Turning to Earth: Stories of Ecological Conversion


"Here are your waters and your watering place. Drink and be whole again beyond confusion."

Thus spake Robert Frost. Personally, I have drunk and felt whole for moments at a time as I focused on a tree or a towhee or rock, but then I have quickly retreated to confusion. Frost's line affirms the creed that underlies Transcendentalism and American nature writing: when we open ourselves to the natural world, we will find wholeness and possibly divinity. This sounds nice. But who can experience this kind of conversion, and how does it come about? Will it happen on the way down the driveway as we stop to examine the juniper hedge? If it does, what next? Will such a conversion have any salutary effect on the hedge, or on the global environment? F. Marina Schauffler sees such conversion as the missing link in her own life and in much of today's environmental activism. In Turning to Earth: Stories of Ecological Conversion, she sets out to investigate this spiritual phenomenon. She outlines the process of ecological conversion, a process which she believes makes people feel intimately bound up in the natural world, spiritually satisfied, and environmentally motivated. Her sources are the personal narratives of Edward Abbey, Rachel Carson, N. Scott Momaday, Scott Russell Sanders, Alice Walker, and Terry Tempest Williams. Turning to Earth is a kind of miniature Varieties of Religious Experience for the ecologically minded.

Thankfully, the slim volume is about as lucid, personal, and earnest as academic writing gets. It incorporates lyrical passages about Schauffler's own conversion experiences along with literary criticism and bits of biographical essays. I came across the book one afternoon in the Stanford Bookstore, perused it, bought it, and shoved its smooth green hide into my purse with almost fetishistic excitement. It did not disappoint. How often can a dissertation revised into a first-university-press-book generate such a response? Schauffler outlines the process of "turning to earth" in six steps: "Remembrance," "Reflection," "Revelation," "Reciprocity," "Resistance," and "Ritual." Though I found the alliteration annoying and the idea of steps a little cookie-cutter, in the end I was grateful for the structure. It allowed her to describe a varied and often cyclical spiritual process and draw on a gaggle of authors without making her prose structure byzantine.
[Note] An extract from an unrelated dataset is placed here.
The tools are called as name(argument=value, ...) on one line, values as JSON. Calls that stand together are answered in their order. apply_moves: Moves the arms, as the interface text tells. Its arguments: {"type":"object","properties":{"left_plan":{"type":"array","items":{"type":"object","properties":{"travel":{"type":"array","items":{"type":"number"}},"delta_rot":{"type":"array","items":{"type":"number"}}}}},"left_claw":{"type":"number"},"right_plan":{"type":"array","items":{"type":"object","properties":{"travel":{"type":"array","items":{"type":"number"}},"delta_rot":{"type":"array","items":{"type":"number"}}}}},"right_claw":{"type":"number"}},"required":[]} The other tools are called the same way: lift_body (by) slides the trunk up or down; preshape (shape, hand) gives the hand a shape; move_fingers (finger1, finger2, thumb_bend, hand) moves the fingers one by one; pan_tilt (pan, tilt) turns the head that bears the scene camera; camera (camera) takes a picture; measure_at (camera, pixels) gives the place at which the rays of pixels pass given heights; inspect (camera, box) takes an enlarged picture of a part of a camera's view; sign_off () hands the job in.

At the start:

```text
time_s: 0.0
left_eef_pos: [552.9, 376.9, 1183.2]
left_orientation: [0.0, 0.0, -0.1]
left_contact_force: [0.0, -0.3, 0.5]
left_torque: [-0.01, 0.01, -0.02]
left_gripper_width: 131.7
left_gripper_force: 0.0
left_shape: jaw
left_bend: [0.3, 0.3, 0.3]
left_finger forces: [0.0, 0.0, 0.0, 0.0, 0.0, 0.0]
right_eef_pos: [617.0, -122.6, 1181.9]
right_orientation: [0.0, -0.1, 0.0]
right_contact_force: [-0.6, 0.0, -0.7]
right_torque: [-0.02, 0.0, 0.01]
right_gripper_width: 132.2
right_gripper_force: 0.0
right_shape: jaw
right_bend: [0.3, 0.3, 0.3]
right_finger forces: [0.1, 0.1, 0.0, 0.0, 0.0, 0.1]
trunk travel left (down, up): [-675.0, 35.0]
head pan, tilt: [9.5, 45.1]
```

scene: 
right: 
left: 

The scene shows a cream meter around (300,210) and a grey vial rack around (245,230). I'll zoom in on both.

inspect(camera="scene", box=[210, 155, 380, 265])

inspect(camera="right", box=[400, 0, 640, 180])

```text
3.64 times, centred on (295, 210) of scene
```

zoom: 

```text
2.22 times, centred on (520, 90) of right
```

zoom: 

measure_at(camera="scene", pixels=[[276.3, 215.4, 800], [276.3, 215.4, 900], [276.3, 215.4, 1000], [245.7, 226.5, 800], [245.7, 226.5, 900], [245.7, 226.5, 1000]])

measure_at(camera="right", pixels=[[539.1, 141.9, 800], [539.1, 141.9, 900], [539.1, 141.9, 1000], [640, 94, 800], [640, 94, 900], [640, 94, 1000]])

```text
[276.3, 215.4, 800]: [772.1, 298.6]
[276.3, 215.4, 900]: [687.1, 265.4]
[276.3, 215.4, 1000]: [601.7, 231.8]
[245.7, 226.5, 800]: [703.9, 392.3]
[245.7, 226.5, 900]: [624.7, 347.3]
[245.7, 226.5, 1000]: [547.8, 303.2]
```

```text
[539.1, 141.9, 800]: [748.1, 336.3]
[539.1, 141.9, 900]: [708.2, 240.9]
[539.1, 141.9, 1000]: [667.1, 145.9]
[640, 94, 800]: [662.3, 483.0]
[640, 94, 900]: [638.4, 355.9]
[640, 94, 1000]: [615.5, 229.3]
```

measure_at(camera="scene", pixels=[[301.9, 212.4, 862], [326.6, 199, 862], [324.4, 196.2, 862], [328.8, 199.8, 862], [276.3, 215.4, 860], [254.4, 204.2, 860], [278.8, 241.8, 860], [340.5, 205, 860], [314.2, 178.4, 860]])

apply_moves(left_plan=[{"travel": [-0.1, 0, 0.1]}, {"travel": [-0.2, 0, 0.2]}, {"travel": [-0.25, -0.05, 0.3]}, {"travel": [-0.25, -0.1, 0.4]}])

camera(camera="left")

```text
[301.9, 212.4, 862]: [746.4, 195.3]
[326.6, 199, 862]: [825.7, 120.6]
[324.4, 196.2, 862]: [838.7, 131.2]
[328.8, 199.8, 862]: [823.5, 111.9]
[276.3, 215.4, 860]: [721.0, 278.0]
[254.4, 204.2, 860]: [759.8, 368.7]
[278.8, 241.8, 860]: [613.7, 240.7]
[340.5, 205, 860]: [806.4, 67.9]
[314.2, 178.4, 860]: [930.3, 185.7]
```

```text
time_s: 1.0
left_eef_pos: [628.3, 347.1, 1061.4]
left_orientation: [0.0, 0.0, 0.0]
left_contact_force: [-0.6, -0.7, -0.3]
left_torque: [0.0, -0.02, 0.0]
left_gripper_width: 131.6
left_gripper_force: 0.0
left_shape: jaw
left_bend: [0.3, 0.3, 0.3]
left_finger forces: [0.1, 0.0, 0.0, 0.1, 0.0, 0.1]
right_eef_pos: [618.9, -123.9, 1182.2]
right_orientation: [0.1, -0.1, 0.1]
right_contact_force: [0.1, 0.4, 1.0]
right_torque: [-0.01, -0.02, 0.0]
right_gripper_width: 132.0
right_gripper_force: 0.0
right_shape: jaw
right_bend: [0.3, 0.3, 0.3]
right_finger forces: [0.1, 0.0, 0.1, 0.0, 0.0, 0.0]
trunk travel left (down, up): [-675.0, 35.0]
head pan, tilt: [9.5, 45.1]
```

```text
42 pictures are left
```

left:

I assumed she intends the framework as one tool for analyzing ecological conversion, not as an airtight, comprehensive model. She warns us that these elements of conversion don't follow a Twelve-Step-style progression. We should expect to jump around and start over. Schauffler begins with "Remembrance," which refers to formative experiences in nature in childhood. "Reflection" means adult introspection which may come in response to loss or pain. "Revelation" refers to mystical insight. "Reciprocity" means awareness of our relationship with non-human elements of nature. "Resistance," of course, means fighting to protect the environment. Schauffler frowns on the idea of nature as self-help. She encourages us to see the process of "turning to earth" as a way to embrace responsibility as well as healing. "Ritual" describes the way in which creative and ceremonial acts reinforce the sense of belonging in nature.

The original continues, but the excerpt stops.